At the time, UK student numbers had grown from 20,000 at the start of the 20th century to 118,000 – roughly the combined student populations of the cities of Manchester and Leeds today. Half a century on, higher education is firmly woven into the fabric of society and matters to everything from business to politics, from the media to international relations. Those precise barometers of national concerns, television and radio soaps, nearly always have a plotline involving a character at “uni” these days.
The 1963 report was also a marker of a wider modernisation, one of a number of developments signalling a break with the immediate post-war years.
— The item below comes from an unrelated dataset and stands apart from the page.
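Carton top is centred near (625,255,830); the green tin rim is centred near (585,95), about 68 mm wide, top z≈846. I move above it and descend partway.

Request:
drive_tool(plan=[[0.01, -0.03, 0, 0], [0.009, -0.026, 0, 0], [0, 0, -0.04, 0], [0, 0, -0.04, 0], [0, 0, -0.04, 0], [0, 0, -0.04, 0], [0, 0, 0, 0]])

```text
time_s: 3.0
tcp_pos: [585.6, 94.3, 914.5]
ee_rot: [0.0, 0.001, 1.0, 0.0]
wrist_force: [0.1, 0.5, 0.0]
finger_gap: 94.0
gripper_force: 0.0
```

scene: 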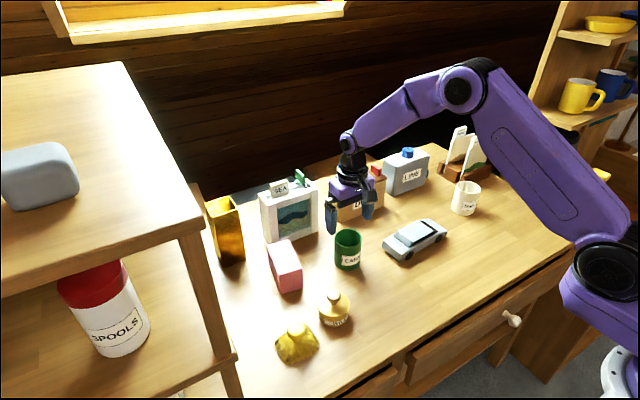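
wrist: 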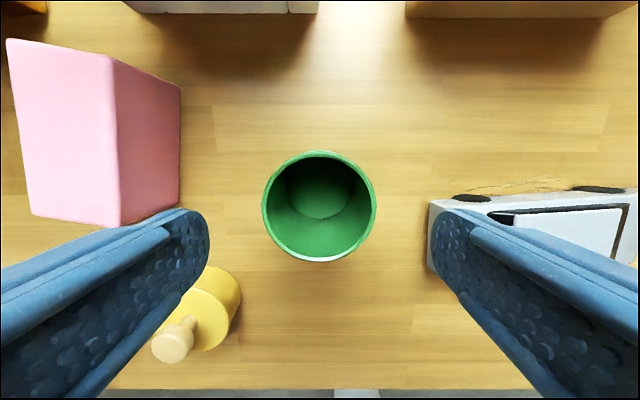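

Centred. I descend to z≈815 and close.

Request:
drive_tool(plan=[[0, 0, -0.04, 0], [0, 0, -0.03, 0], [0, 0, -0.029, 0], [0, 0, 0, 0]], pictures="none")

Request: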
Philip Larkin, the University of Hull’s librarian at the time, later summed it up in Annus Mirabilis: “So life was never better than/In nineteen sixty-three (Though just too late for me)/Between the end of the Chatterley ban/And the Beatles’ first LP.” In politics, Harold Wilson’s 1964 general election campaign emphasised the difference between his meritocratic persona and that of his aristocratic political opponent Alec Douglas-Home, referred to at every opportunity as “the 14th Earl”. Wilson’s “white heat of technology” speech, made shortly before the Robbins report was published, pursued the optimistic, modernising theme; Robbins, by contrast, was rather less sanguine on this particular score, lamenting inadequate research funding from “public and private sources” and the need to strengthen university-industry links to ensure research was actually used. No change there, then.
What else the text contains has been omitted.